Written problem: Reproduce every line in the listing that contains the word "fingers".

========================

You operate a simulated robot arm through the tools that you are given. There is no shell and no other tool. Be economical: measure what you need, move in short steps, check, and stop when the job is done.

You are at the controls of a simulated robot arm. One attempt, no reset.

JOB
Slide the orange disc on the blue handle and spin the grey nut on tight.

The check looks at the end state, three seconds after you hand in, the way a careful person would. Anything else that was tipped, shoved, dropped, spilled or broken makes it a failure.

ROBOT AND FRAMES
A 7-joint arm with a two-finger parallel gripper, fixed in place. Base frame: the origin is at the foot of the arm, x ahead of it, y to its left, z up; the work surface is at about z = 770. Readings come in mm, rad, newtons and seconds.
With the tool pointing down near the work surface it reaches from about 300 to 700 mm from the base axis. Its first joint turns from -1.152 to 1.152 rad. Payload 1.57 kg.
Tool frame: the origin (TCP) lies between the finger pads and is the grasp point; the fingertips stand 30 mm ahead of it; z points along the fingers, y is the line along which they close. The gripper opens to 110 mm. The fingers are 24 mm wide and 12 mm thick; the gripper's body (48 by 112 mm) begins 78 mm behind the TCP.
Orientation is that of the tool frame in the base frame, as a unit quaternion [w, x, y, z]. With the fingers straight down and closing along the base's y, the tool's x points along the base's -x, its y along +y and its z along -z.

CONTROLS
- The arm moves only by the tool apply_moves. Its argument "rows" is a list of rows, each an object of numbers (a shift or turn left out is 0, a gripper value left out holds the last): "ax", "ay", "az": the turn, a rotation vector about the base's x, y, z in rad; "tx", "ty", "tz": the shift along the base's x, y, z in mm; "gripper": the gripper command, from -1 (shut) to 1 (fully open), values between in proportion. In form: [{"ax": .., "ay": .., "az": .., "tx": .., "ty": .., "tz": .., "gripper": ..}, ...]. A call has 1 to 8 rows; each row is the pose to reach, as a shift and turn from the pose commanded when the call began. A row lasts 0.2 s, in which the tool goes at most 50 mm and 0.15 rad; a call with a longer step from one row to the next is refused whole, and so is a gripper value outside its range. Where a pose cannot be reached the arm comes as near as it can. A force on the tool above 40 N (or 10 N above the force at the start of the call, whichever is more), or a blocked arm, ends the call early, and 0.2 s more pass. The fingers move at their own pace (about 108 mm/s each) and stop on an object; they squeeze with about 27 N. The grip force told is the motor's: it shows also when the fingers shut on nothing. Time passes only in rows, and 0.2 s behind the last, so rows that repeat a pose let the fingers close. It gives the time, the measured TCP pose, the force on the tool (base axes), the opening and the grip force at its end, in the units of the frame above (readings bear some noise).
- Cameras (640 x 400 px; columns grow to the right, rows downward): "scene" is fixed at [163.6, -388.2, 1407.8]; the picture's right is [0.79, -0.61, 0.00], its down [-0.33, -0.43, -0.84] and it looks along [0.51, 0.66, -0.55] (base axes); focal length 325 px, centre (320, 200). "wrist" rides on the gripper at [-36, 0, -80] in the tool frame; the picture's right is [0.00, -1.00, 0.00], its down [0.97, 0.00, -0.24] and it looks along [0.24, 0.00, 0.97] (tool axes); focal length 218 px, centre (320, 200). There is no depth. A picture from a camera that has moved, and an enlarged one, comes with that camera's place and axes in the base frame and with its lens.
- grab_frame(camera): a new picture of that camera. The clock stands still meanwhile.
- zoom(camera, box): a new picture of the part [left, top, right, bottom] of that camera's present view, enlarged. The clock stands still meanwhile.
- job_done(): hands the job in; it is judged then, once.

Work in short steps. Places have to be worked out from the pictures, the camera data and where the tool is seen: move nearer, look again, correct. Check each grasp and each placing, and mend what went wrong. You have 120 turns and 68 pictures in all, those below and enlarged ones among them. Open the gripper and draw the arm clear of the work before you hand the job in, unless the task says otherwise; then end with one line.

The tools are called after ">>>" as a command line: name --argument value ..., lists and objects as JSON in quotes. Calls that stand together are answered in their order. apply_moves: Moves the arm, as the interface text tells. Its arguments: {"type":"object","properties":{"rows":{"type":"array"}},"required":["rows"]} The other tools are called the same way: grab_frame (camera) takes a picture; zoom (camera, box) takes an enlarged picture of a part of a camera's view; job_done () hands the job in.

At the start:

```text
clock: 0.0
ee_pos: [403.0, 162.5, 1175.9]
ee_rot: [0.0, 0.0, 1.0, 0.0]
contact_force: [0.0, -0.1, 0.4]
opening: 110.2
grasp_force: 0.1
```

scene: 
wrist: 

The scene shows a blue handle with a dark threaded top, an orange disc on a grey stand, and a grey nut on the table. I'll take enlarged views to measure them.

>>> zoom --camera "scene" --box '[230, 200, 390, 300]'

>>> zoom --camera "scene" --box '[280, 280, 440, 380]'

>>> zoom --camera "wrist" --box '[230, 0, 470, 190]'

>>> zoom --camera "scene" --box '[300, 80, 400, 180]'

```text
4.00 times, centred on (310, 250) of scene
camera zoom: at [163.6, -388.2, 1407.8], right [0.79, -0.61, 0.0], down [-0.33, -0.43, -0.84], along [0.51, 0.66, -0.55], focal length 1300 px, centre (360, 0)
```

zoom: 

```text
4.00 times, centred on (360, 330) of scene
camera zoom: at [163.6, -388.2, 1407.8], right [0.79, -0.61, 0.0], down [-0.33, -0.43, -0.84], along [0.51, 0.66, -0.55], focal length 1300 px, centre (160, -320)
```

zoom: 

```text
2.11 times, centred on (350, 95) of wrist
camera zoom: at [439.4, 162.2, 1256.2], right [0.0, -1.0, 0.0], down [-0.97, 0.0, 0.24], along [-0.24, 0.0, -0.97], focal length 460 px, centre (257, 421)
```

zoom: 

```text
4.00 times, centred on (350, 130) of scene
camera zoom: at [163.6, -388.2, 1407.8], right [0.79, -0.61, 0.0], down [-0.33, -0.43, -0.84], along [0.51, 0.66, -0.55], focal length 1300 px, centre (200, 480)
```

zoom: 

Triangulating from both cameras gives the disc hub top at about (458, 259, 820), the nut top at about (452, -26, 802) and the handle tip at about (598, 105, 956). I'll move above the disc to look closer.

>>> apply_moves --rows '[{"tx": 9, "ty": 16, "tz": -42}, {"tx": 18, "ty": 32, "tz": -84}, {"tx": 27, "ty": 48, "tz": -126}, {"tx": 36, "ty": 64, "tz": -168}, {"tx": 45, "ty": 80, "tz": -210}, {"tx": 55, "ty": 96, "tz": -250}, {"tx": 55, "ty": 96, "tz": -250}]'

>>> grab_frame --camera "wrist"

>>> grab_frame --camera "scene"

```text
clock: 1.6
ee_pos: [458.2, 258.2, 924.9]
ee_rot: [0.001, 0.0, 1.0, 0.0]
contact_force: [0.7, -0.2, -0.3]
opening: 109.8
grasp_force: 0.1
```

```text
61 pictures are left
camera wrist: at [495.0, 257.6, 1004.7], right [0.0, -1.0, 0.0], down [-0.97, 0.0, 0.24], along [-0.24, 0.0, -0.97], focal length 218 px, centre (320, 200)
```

========================

Exercise solution:
Tool frame: the origin (TCP) lies between the finger pads and is the grasp point; the fingertips stand 30 mm ahead of it; z points along the fingers, y is the line along which they close. The gripper opens to 110 mm. The fingers are 24 mm wide and 12 mm thick; the gripper's body (48 by 112 mm) begins 78 mm behind the TCP.
Orientation is that of the tool frame in the base frame, as a unit quaternion [w, x, y, z]. With the fingers straight down and closing along the base's y, the tool's x points along the base's -x, its y along +y and its z along -z.
- The arm moves only by the tool apply_moves. Its argument "rows" is a list of rows, each an object of numbers (a shift or turn left out is 0, a gripper value left out holds the last): "ax", "ay", "az": the turn, a rotation vector about the base's x, y, z in rad; "tx", "ty", "tz": the shift along the base's x, y, z in mm; "gripper": the gripper command, from -1 (shut) to 1 (fully open), values between in proportion. In form: [{"ax": .., "ay": .., "az": .., "tx": .., "ty": .., "tz": .., "gripper": ..}, ...]. A call has 1 to 8 rows; each row is the pose to reach, as a shift and turn from the pose commanded when the call began. A row lasts 0.2 s, in which the tool goes at most 50 mm and 0.15 rad; a call with a longer step from one row to the next is refused whole, and so is a gripper value outside its range. Where a pose cannot be reached the arm comes as near as it can. A force on the tool above 40 N (or 10 N above the force at the start of the call, whichever is more), or a blocked arm, ends the call early, and 0.2 s more pass. The fingers move at their own pace (about 108 mm/s each) and stop on an object; they squeeze with about 27 N. The grip force told is the motor's: it shows also when the fingers shut on nothing. Time passes only in rows, and 0.2 s behind the last, so rows that repeat a pose let the fingers close. It gives the time, the measured TCP pose, the force on the tool (base axes), the opening and the grip force at its end, in the units of the frame above (readings bear some noise).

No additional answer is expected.